*Short problem:* Leave out the pictures and restate the rest of the data exactly.

========================

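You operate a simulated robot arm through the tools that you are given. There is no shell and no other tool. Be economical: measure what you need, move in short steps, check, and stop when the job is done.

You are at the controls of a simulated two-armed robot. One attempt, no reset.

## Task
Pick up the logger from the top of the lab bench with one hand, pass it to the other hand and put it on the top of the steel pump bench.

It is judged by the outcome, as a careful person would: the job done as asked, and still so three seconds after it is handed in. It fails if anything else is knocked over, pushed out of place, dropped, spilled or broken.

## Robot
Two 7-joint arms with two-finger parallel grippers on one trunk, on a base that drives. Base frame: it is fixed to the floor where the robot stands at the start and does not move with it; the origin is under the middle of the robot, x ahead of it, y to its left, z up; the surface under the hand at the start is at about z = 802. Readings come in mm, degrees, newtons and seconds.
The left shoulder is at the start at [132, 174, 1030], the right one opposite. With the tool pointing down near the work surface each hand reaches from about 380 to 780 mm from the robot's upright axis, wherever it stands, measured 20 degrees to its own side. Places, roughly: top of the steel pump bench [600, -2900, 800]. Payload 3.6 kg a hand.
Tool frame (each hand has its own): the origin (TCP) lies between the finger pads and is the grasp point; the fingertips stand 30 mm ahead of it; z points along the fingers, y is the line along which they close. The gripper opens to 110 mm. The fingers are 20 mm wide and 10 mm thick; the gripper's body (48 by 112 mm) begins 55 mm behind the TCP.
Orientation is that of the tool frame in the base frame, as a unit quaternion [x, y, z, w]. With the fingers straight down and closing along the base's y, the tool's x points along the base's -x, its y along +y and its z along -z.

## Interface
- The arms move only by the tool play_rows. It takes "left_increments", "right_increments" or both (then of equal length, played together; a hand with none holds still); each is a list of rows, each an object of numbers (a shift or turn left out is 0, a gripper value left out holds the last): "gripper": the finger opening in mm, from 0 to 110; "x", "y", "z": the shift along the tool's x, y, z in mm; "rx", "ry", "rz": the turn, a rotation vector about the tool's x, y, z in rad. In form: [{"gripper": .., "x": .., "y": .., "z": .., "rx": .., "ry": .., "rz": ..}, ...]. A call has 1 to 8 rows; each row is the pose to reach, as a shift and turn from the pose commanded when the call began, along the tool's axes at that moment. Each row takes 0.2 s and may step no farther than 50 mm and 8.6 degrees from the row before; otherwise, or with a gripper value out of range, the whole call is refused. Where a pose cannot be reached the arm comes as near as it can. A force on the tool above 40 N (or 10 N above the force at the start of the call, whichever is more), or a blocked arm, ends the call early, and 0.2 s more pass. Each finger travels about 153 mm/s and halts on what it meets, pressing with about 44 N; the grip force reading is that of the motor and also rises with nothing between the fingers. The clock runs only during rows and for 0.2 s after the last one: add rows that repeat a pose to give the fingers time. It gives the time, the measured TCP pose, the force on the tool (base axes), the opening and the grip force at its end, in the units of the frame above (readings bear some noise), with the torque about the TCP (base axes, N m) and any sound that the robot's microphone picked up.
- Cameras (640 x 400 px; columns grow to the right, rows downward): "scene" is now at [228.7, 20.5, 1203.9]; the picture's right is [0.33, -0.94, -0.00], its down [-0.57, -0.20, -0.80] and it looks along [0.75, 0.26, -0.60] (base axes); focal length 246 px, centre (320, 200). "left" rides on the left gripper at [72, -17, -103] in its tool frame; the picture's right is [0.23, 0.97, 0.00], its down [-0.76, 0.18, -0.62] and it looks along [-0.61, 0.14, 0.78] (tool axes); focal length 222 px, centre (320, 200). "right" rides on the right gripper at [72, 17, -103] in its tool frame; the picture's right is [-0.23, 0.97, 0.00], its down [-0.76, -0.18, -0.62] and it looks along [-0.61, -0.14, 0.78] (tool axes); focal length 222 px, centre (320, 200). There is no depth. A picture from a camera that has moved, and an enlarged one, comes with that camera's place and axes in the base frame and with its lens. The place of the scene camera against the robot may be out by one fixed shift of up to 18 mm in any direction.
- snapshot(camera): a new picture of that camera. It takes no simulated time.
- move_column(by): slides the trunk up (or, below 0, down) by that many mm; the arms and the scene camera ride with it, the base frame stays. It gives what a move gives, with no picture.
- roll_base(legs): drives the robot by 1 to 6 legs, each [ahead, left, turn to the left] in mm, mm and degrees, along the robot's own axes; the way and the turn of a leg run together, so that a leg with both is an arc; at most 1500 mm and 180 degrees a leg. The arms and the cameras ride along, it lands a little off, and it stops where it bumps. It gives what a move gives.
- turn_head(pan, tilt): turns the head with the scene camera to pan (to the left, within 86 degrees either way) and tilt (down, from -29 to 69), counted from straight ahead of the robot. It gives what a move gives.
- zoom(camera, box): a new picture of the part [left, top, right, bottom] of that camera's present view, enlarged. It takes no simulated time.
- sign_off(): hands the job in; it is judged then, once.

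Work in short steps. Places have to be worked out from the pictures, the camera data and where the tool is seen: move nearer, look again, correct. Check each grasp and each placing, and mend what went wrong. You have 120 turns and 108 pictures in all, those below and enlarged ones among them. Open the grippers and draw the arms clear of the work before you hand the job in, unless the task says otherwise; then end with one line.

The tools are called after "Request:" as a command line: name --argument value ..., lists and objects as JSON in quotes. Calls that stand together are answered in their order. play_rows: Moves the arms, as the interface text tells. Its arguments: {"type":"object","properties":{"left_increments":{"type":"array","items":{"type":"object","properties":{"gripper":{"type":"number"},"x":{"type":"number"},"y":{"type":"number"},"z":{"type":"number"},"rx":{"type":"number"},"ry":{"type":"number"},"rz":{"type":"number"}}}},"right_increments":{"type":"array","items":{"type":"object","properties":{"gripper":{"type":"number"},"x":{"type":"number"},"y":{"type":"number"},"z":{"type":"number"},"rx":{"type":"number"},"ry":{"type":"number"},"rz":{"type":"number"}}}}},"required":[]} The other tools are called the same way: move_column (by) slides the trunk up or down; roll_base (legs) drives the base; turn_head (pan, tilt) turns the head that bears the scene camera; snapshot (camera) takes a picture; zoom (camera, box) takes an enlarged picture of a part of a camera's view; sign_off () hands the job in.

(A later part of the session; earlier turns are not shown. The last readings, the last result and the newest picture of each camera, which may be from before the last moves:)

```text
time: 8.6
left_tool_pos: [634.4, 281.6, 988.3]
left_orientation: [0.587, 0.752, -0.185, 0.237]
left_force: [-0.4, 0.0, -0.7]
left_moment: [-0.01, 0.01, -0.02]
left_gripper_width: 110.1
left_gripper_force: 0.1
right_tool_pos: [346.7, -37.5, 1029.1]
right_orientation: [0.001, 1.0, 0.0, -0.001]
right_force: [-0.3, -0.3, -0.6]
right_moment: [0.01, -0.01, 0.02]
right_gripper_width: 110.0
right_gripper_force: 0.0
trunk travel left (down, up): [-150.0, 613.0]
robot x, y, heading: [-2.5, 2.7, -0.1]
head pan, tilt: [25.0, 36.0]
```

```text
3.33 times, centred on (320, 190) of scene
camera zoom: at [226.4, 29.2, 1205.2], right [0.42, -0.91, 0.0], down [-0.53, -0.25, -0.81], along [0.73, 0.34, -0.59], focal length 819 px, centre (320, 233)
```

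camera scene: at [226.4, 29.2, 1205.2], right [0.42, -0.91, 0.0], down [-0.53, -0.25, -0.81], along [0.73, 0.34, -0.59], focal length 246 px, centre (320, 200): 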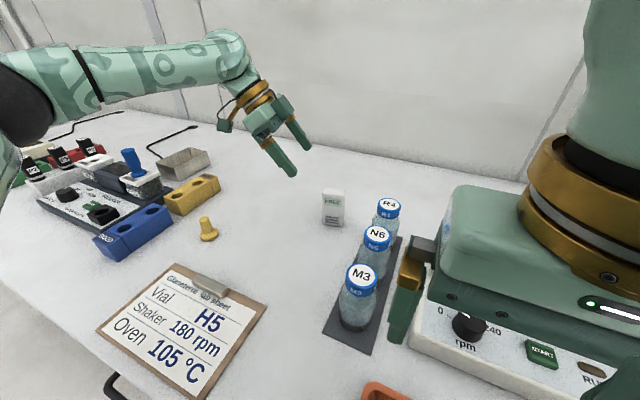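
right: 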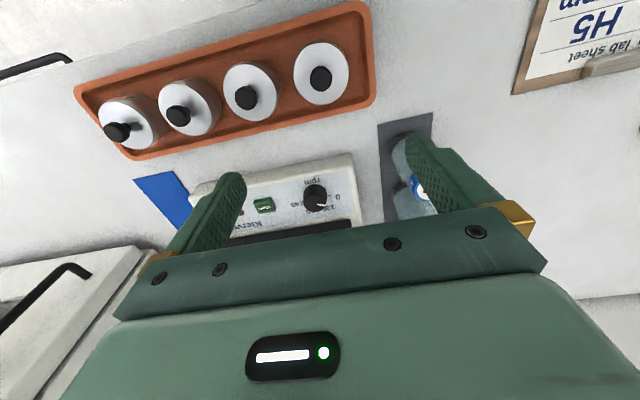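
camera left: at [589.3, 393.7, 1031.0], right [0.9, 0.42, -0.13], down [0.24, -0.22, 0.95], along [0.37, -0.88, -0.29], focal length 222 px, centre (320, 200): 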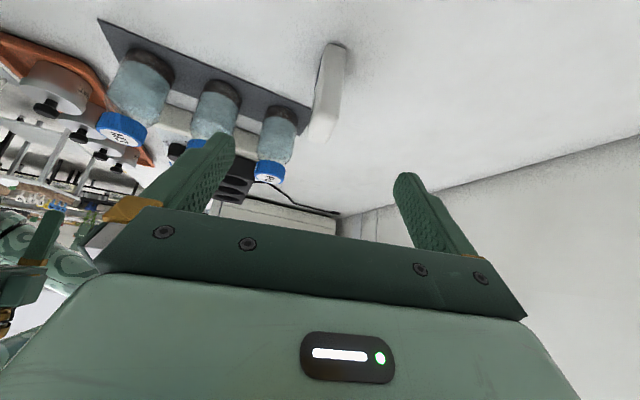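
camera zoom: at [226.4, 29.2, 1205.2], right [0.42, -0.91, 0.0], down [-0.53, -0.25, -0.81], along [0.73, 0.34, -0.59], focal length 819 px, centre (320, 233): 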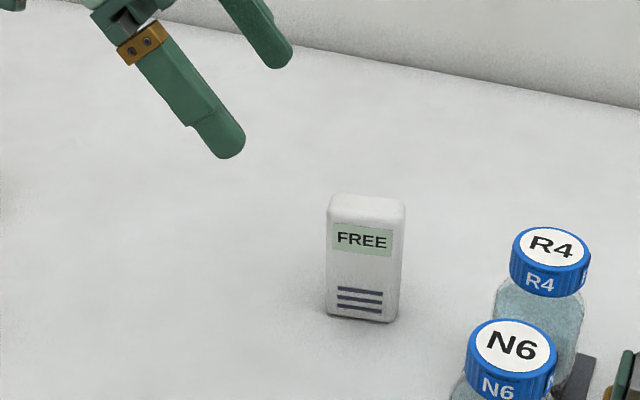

========================

*Response to the task:*
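You operate a simulated robot arm through the tools that you are given. There is no shell and no other tool. Be economical: measure what you need, move in short steps, check, and stop when the job is done.

You are at the controls of a simulated two-armed robot. One attempt, no reset.

## Task
Pick up the logger from the top of the lab bench with one hand, pass it to the other hand and put it on the top of the steel pump bench.

It is judged by the outcome, as a careful person would: the job done as asked, and still so three seconds after it is handed in. It fails if anything else is knocked over, pushed out of place, dropped, spilled or broken.

## Robot
Two 7-joint arms with two-finger parallel grippers on one trunk, on a base that drives. Base frame: it is fixed to the floor where the robot stands at the start and does not move with it; the origin is under the middle of the robot, x ahead of it, y to its left, z up; the surface under the hand at the start is at about z = 802. Readings come in mm, degrees, newtons and seconds.
The left shoulder is at the start at [132, 174, 1030], the right one opposite. With the tool pointing down near the work surface each hand reaches from about 380 to 780 mm from the robot's upright axis, wherever it stands, measured 20 degrees to its own side. Places, roughly: top of the steel pump bench [600, -2900, 800]. Payload 3.6 kg a hand.
Tool frame (each hand has its own): the origin (TCP) lies between the finger pads and is the grasp point; the fingertips stand 30 mm ahead of it; z points along the fingers, y is the line along which they close. The gripper opens to 110 mm. The fingers are 20 mm wide and 10 mm thick; the gripper's body (48 by 112 mm) begins 55 mm behind the TCP.
Orientation is that of the tool frame in the base frame, as a unit quaternion [x, y, z, w]. With the fingers straight down and closing along the base's y, the tool's x points along the base's -x, its y along +y and its z along -z.

## Interface
- The arms move only by the tool play_rows. It takes "left_increments", "right_increments" or both (then of equal length, played together; a hand with none holds still); each is a list of rows, each an object of numbers (a shift or turn left out is 0, a gripper value left out holds the last): "gripper": the finger opening in mm, from 0 to 110; "x", "y", "z": the shift along the tool's x, y, z in mm; "rx", "ry", "rz": the turn, a rotation vector about the tool's x, y, z in rad. In form: [{"gripper": .., "x": .., "y": .., "z": .., "rx": .., "ry": .., "rz": ..}, ...]. A call has 1 to 8 rows; each row is the pose to reach, as a shift and turn from the pose commanded when the call began, along the tool's axes at that moment. Each row takes 0.2 s and may step no farther than 50 mm and 8.6 degrees from the row before; otherwise, or with a gripper value out of range, the whole call is refused. Where a pose cannot be reached the arm comes as near as it can. A force on the tool above 40 N (or 10 N above the force at the start of the call, whichever is more), or a blocked arm, ends the call early, and 0.2 s more pass. Each finger travels about 153 mm/s and halts on what it meets, pressing with about 44 N; the grip force reading is that of the motor and also rises with nothing between the fingers. The clock runs only during rows and for 0.2 s after the last one: add rows that repeat a pose to give the fingers time. It gives the time, the measured TCP pose, the force on the tool (base axes), the opening and the grip force at its end, in the units of the frame above (readings bear some noise), with the torque about the TCP (base axes, N m) and any sound that the robot's microphone picked up.
- Cameras (640 x 400 px; columns grow to the right, rows downward): "scene" is now at [228.7, 20.5, 1203.9]; the picture's right is [0.33, -0.94, -0.00], its down [-0.57, -0.20, -0.80] and it looks along [0.75, 0.26, -0.60] (base axes); focal length 246 px, centre (320, 200). "left" rides on the left gripper at [72, -17, -103] in its tool frame; the picture's right is [0.23, 0.97, 0.00], its down [-0.76, 0.18, -0.62] and it looks along [-0.61, 0.14, 0.78] (tool axes); focal length 222 px, centre (320, 200). "right" rides on the right gripper at [72, 17, -103] in its tool frame; the picture's right is [-0.23, 0.97, 0.00], its down [-0.76, -0.18, -0.62] and it looks along [-0.61, -0.14, 0.78] (tool axes); focal length 222 px, centre (320, 200). There is no depth. A picture from a camera that has moved, and an enlarged one, comes with that camera's place and axes in the base frame and with its lens. The place of the scene camera against the robot may be out by one fixed shift of up to 18 mm in any direction.
- snapshot(camera): a new picture of that camera. It takes no simulated time.
- move_column(by): slides the trunk up (or, below 0, down) by that many mm; the arms and the scene camera ride with it, the base frame stays. It gives what a move gives, with no picture.
- roll_base(legs): drives the robot by 1 to 6 legs, each [ahead, left, turn to the left] in mm, mm and degrees, along the robot's own axes; the way and the turn of a leg run together, so that a leg with both is an arc; at most 1500 mm and 180 degrees a leg. The arms and the cameras ride along, it lands a little off, and it stops where it bumps. It gives what a move gives.
- turn_head(pan, tilt): turns the head with the scene camera to pan (to the left, within 86 degrees either way) and tilt (down, from -29 to 69), counted from straight ahead of the robot. It gives what a move gives.
- zoom(camera, box): a new picture of the part [left, top, right, bottom] of that camera's present view, enlarged. It takes no simulated time.
- sign_off(): hands the job in; it is judged then, once.

Work in short steps. Places have to be worked out from the pictures, the camera data and where the tool is seen: move nearer, look again, correct. Check each grasp and each placing, and mend what went wrong. You have 120 turns and 108 pictures in all, those below and enlarged ones among them. Open the grippers and draw the arms clear of the work before you hand the job in, unless the task says otherwise; then end with one line.

The tools are called after "Request:" as a command line: name --argument value ..., lists and objects as JSON in quotes. Calls that stand together are answered in their order. play_rows: Moves the arms, as the interface text tells. Its arguments: {"type":"object","properties":{"left_increments":{"type":"array","items":{"type":"object","properties":{"gripper":{"type":"number"},"x":{"type":"number"},"y":{"type":"number"},"z":{"type":"number"},"rx":{"type":"number"},"ry":{"type":"number"},"rz":{"type":"number"}}}},"right_increments":{"type":"array","items":{"type":"object","properties":{"gripper":{"type":"number"},"x":{"type":"number"},"y":{"type":"number"},"z":{"type":"number"},"rx":{"type":"number"},"ry":{"type":"number"},"rz":{"type":"number"}}}}},"required":[]} The other tools are called the same way: move_column (by) slides the trunk up or down; roll_base (legs) drives the base; turn_head (pan, tilt) turns the head that bears the scene camera; snapshot (camera) takes a picture; zoom (camera, box) takes an enlarged picture of a part of a camera's view; sign_off () hands the job in.

(A later part of the session; earlier turns are not shown. The last readings, the last result and the newest picture of each camera, which may be from before the last moves:)

```text
time: 8.6
left_tool_pos: [634.4, 281.6, 988.3]
left_orientation: [0.587, 0.752, -0.185, 0.237]
left_force: [-0.4, 0.0, -0.7]
left_moment: [-0.01, 0.01, -0.02]
left_gripper_width: 110.1
left_gripper_force: 0.1
right_tool_pos: [346.7, -37.5, 1029.1]
right_orientation: [0.001, 1.0, 0.0, -0.001]
right_force: [-0.3, -0.3, -0.6]
right_moment: [0.01, -0.01, 0.02]
right_gripper_width: 110.0
right_gripper_force: 0.0
trunk travel left (down, up): [-150.0, 613.0]
robot x, y, heading: [-2.5, 2.7, -0.1]
head pan, tilt: [25.0, 36.0]
```

```text
3.33 times, centred on (320, 190) of scene
camera zoom: at [226.4, 29.2, 1205.2], right [0.42, -0.91, 0.0], down [-0.53, -0.25, -0.81], along [0.73, 0.34, -0.59], focal length 819 px, centre (320, 233)
```

camera scene: at [226.4, 29.2, 1205.2], right [0.42, -0.91, 0.0], down [-0.53, -0.25, -0.81], along [0.73, 0.34, -0.59], focal length 246 px, centre (320, 200): 
right: 
camera left: at [589.3, 393.7, 1031.0], right [0.9, 0.42, -0.13], down [0.24, -0.22, 0.95], along [0.37, -0.88, -0.29], focal length 222 px, centre (320, 200): 
camera zoom: at [226.4, 29.2, 1205.2], right [0.42, -0.91, 0.0], down [-0.53, -0.25, -0.81], along [0.73, 0.34, -0.59], focal length 819 px, centre (320, 233): 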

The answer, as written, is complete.